REQUIREMENTS: Every line in the listing is to be echoed verbatim.

#### INFORMATION SUPPLIED ####

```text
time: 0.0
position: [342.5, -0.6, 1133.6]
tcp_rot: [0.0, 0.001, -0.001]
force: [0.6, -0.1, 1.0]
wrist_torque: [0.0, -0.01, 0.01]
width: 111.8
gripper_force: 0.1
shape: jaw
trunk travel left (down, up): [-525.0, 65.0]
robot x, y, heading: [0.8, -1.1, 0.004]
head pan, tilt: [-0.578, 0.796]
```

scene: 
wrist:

####

RIGHT ANSWER:
```text
time: 0.0
position: [342.5, -0.6, 1133.6]
tcp_rot: [0.0, 0.001, -0.001]
force: [0.6, -0.1, 1.0]
wrist_torque: [0.0, -0.01, 0.01]
width: 111.8
gripper_force: 0.1
shape: jaw
trunk travel left (down, up): [-525.0, 65.0]
robot x, y, heading: [0.8, -1.1, 0.004]
head pan, tilt: [-0.578, 0.796]
```

scene: 
wrist:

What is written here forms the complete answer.